··· Dataset excerpt ···

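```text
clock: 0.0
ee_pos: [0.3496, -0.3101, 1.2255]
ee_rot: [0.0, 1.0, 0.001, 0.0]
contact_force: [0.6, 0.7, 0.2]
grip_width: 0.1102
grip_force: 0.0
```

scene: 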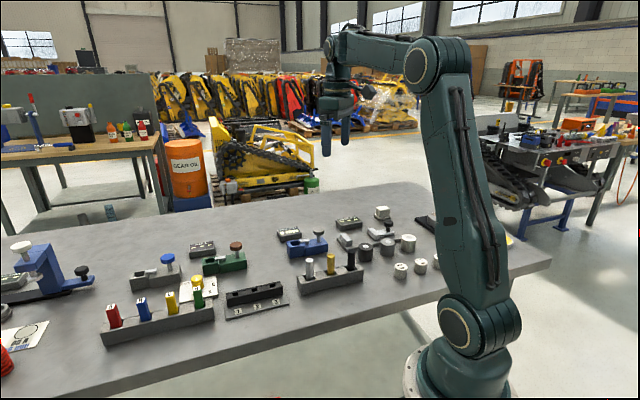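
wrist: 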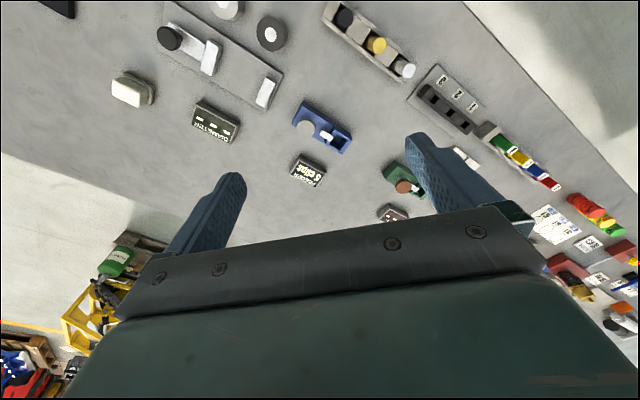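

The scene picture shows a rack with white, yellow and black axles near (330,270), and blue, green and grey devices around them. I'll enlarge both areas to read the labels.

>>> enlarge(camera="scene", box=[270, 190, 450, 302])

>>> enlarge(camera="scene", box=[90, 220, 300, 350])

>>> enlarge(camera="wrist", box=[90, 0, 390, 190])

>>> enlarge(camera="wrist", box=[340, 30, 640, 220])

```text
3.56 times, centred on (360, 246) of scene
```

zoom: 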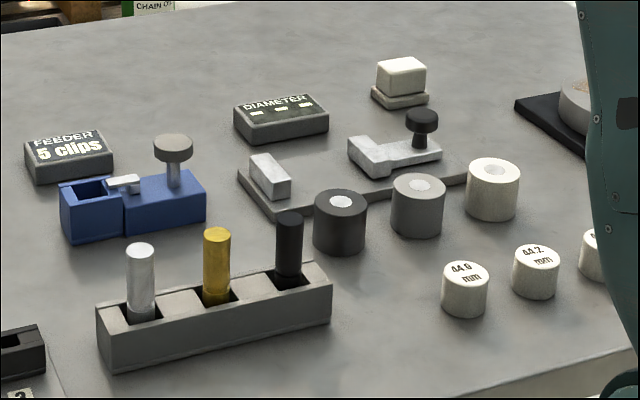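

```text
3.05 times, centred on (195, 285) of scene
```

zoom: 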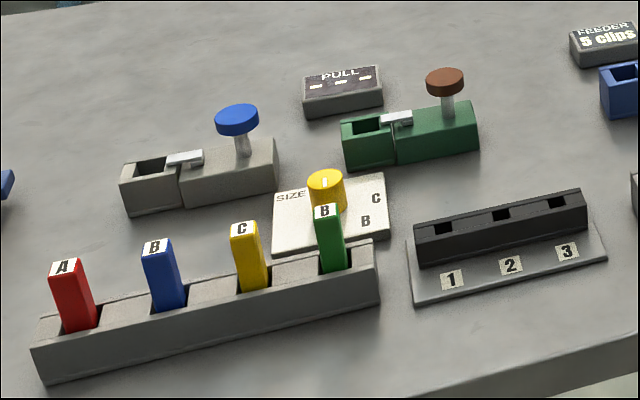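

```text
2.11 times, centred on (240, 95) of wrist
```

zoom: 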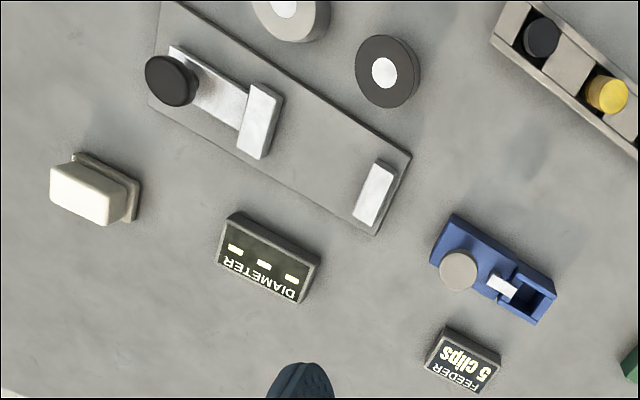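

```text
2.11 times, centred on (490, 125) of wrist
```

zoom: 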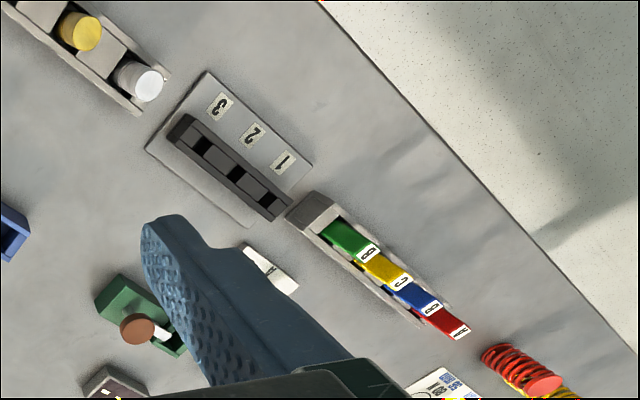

···

§ Requirements
Copy every line of the data word for word, omitting the images.

§ Written response
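```text
clock: 0.0
ee_pos: [0.3496, -0.3101, 1.2255]
ee_rot: [0.0, 1.0, 0.001, 0.0]
contact_force: [0.6, 0.7, 0.2]
grip_width: 0.1102
grip_force: 0.0
```

scene: 
wrist: 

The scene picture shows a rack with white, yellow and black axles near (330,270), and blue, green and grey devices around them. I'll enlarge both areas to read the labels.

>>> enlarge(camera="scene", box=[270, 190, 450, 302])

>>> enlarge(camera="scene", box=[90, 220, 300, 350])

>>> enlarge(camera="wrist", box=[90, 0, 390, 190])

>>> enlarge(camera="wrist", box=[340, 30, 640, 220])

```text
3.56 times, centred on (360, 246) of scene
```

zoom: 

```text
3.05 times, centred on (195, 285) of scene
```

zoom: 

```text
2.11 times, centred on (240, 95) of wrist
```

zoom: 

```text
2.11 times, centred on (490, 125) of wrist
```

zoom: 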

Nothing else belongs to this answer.